Leave out the pictures and copy everything else below exactly. Use JSON: a list with one string for each line that is not empty.

DATA

··········

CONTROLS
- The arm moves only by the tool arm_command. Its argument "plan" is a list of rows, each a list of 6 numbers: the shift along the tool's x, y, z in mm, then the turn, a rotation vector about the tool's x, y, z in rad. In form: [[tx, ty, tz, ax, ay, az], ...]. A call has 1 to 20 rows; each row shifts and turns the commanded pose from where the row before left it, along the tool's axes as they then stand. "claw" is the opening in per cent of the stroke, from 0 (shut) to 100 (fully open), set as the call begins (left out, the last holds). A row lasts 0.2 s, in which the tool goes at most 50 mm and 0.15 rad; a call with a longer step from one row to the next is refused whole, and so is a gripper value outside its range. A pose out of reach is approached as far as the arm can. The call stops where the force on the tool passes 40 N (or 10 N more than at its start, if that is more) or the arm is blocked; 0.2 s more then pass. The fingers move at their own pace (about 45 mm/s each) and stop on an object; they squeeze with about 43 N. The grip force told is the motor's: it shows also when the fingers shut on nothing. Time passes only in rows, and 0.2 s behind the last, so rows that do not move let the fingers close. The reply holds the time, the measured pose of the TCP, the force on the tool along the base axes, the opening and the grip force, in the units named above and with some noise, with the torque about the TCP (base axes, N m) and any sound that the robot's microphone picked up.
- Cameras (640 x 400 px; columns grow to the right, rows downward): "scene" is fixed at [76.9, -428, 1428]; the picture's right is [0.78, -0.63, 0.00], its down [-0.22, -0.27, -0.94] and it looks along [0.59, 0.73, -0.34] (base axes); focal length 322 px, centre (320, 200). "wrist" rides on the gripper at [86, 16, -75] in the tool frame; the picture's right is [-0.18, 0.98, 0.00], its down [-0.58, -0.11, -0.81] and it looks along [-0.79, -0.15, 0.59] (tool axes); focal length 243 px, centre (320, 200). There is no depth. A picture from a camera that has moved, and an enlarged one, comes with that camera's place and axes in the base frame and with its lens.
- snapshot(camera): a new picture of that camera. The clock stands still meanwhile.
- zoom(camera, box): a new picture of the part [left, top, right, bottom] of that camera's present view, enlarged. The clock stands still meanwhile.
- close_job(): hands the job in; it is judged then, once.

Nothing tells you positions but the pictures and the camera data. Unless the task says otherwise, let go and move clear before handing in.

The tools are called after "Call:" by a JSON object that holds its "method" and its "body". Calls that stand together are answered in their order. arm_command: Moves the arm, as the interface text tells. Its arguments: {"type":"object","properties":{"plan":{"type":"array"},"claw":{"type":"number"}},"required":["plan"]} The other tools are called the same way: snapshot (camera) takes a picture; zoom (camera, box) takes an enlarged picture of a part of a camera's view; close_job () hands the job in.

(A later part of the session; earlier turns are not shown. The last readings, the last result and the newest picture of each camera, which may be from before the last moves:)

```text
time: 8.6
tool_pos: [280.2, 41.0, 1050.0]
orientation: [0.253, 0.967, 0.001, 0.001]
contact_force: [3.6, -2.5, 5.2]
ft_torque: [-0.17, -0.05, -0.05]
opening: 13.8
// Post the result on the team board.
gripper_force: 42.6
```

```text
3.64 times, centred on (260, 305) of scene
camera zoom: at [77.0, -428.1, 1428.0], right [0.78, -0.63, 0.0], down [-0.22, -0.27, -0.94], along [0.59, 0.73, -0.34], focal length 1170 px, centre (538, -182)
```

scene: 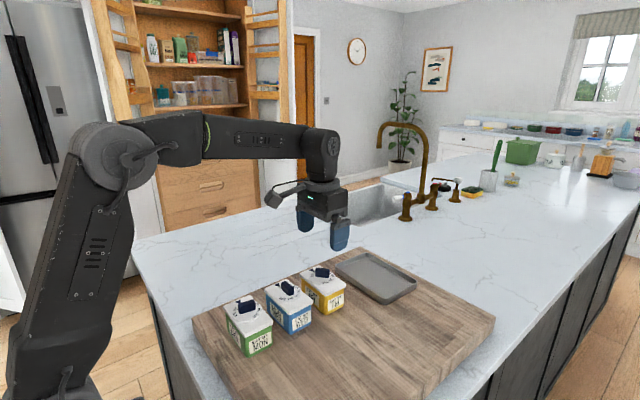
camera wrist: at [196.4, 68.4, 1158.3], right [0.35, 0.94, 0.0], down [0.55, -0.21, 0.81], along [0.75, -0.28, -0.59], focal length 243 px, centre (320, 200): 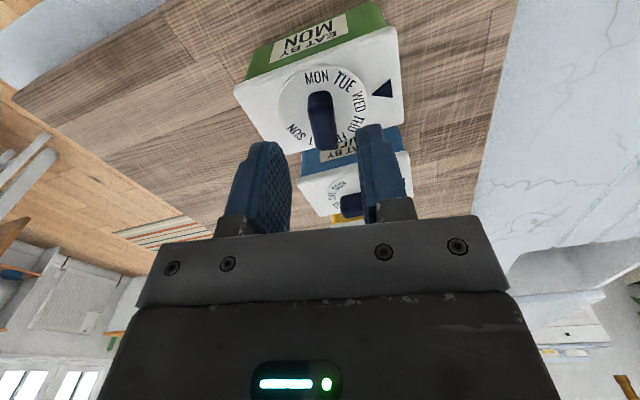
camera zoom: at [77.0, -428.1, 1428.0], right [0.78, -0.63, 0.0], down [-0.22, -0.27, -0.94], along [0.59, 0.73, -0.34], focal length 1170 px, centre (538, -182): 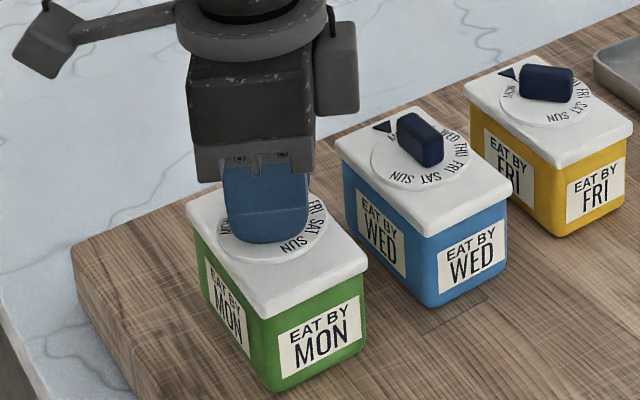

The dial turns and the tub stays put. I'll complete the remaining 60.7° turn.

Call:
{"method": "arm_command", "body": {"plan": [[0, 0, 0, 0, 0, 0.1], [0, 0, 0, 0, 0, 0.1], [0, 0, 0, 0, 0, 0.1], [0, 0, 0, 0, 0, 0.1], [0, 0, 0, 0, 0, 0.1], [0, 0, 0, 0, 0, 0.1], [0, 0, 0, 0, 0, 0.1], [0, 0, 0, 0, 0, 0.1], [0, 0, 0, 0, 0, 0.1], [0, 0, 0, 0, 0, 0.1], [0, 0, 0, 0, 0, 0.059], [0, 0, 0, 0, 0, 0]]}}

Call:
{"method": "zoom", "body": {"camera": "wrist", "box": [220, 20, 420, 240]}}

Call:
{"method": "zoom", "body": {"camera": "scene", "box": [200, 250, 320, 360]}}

··········

TASK SOLUTION
[
  "CONTROLS",
  "- The arm moves only by the tool arm_command. Its argument \"plan\" is a list of rows, each a list of 6 numbers: the shift along the tool's x, y, z in mm, then the turn, a rotation vector about the tool's x, y, z in rad. In form: [[tx, ty, tz, ax, ay, az], ...]. A call has 1 to 20 rows; each row shifts and turns the commanded pose from where the row before left it, along the tool's axes as they then stand. \"claw\" is the opening in per cent of the stroke, from 0 (shut) to 100 (fully open), set as the call begins (left out, the last holds). A row lasts 0.2 s, in which the tool goes at most 50 mm and 0.15 rad; a call with a longer step from one row to the next is refused whole, and so is a gripper value outside its range. A pose out of reach is approached as far as the arm can. The call stops where the force on the tool passes 40 N (or 10 N more than at its start, if that is more) or the arm is blocked; 0.2 s more then pass. The fingers move at their own pace (about 45 mm/s each) and stop on an object; they squeeze with about 43 N. The grip force told is the motor's: it shows also when the fingers shut on nothing. Time passes only in rows, and 0.2 s behind the last, so rows that do not move let the fingers close. The reply holds the time, the measured pose of the TCP, the force on the tool along the base axes, the opening and the grip force, in the units named above and with some noise, with the torque about the TCP (base axes, N m) and any sound that the robot's microphone picked up.",
  "- Cameras (640 x 400 px; columns grow to the right, rows downward): \"scene\" is fixed at [76.9, -428, 1428]; the picture's right is [0.78, -0.63, 0.00], its down [-0.22, -0.27, -0.94] and it looks along [0.59, 0.73, -0.34] (base axes); focal length 322 px, centre (320, 200). \"wrist\" rides on the gripper at [86, 16, -75] in the tool frame; the picture's right is [-0.18, 0.98, 0.00], its down [-0.58, -0.11, -0.81] and it looks along [-0.79, -0.15, 0.59] (tool axes); focal length 243 px, centre (320, 200). There is no depth. A picture from a camera that has moved, and an enlarged one, comes with that camera's place and axes in the base frame and with its lens.",
  "- snapshot(camera): a new picture of that camera. The clock stands still meanwhile.",
  "- zoom(camera, box): a new picture of the part [left, top, right, bottom] of that camera's present view, enlarged. The clock stands still meanwhile.",
  "- close_job(): hands the job in; it is judged then, once.",
  "Nothing tells you positions but the pictures and the camera data. Unless the task says otherwise, let go and move clear before handing in.",
  "The tools are called after \"Call:\" by a JSON object that holds its \"method\" and its \"body\". Calls that stand together are answered in their order. arm_command: Moves the arm, as the interface text tells. Its arguments: {\"type\":\"object\",\"properties\":{\"plan\":{\"type\":\"array\"},\"claw\":{\"type\":\"number\"}},\"required\":[\"plan\"]} The other tools are called the same way: snapshot (camera) takes a picture; zoom (camera, box) takes an enlarged picture of a part of a camera's view; close_job () hands the job in.",
  "(A later part of the session; earlier turns are not shown. The last readings, the last result and the newest picture of each camera, which may be from before the last moves:)",
  "```text",
  "time: 8.6",
  "tool_pos: [280.2, 41.0, 1050.0]",
  "orientation: [0.253, 0.967, 0.001, 0.001]",
  "contact_force: [3.6, -2.5, 5.2]",
  "ft_torque: [-0.17, -0.05, -0.05]",
  "opening: 13.8",
  "// Post the result on the team board.",
  "gripper_force: 42.6",
  "```",
  "```text",
  "3.64 times, centred on (260, 305) of scene",
  "camera zoom: at [77.0, -428.1, 1428.0], right [0.78, -0.63, 0.0], down [-0.22, -0.27, -0.94], along [0.59, 0.73, -0.34], focal length 1170 px, centre (538, -182)",
  "```",
  "scene: ",
  "camera wrist: at [196.4, 68.4, 1158.3], right [0.35, 0.94, 0.0], down [0.55, -0.21, 0.81], along [0.75, -0.28, -0.59], focal length 243 px, centre (320, 200): ",
  "camera zoom: at [77.0, -428.1, 1428.0], right [0.78, -0.63, 0.0], down [-0.22, -0.27, -0.94], along [0.59, 0.73, -0.34], focal length 1170 px, centre (538, -182): ",
  "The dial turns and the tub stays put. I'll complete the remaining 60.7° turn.",
  "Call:",
  "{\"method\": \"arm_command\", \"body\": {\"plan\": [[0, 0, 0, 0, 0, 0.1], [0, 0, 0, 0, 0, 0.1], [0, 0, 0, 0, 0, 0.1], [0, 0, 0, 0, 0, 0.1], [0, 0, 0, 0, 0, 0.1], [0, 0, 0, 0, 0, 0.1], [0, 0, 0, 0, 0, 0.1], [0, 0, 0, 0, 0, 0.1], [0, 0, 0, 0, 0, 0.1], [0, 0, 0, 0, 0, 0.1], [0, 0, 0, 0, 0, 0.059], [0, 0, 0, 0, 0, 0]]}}",
  "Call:",
  "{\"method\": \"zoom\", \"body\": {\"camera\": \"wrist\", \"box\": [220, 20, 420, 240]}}",
  "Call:",
  "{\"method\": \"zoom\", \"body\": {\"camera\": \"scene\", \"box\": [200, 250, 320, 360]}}"
]